Many, I hope most of us seek to live in a climate where the divine gift of life is universally appreciated. We want to live in a climate in which the quotation you cited from the Koran on June 4, and which I find in the Talmud, in Sanhedrin – that he who saves one life saves the world – is fully internalized. A world of ‘live, and let live.’

Sadly, terribly, however, the Muslim fundamentalists you seek to shift toward moderation, or to marginalize, are insistent that their god requires them to kill and be killed – that paradise awaits those who murder the unbelievers and die themselves in the process. It is the combination of this deathly ambition with the weaponry to achieve it on an apocalyptic scale that so worries us when we look to Iran. That regime, with that weaponry, constitutes an unbearable threat to our lives – and by ‘our,’ Mr.
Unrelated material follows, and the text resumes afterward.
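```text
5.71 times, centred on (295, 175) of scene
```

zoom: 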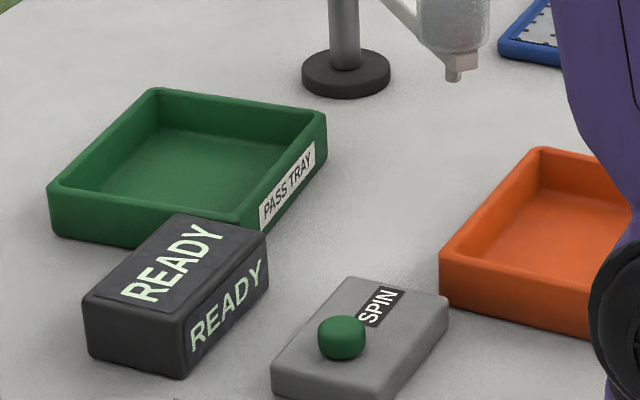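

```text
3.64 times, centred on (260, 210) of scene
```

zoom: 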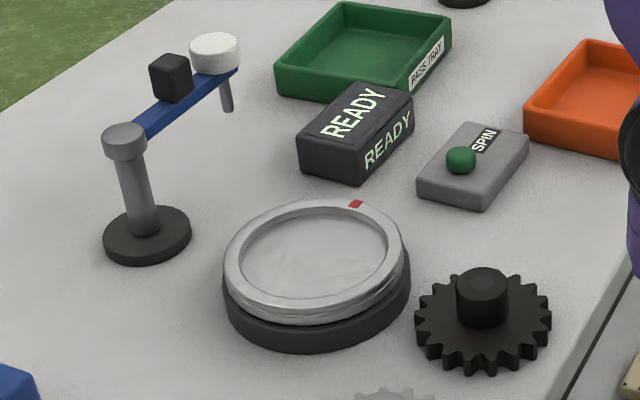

President, I mean mine and yours, my people’s and your people’s.

So even as I commend your readiness to go the extra mile and seek, however improbably, to defuse the zealotry of the Iranian regime, I implore you not to be distracted by the pretexts so conveniently invoked to falsely justify Islamic grievance. Muslim extremist aggression is driven not by the unsolved Israeli-Palestinian conflict, by your troops’ presence in Iraq, by anger at Western liberalism or any other purported cause, but, rather, by a perverted sense of religious imperative.

I urge you, too, not to wait too long to draw your conclusions about Iran; I must tell you that I have long since drawn mine.

And I beseech you, finally, for the sake of the whole free world, and those who long to be free and look to you as freedom’s shining, powerful new exemplar, not to underestimate man’s capacity to do the unthinkable against his fellow man. You are a good man, Mr. President – of that, your people, and mine, have no doubt. But as many wise men have rightly observed, all that is necessary for evil to triumph is for good men to do nothing.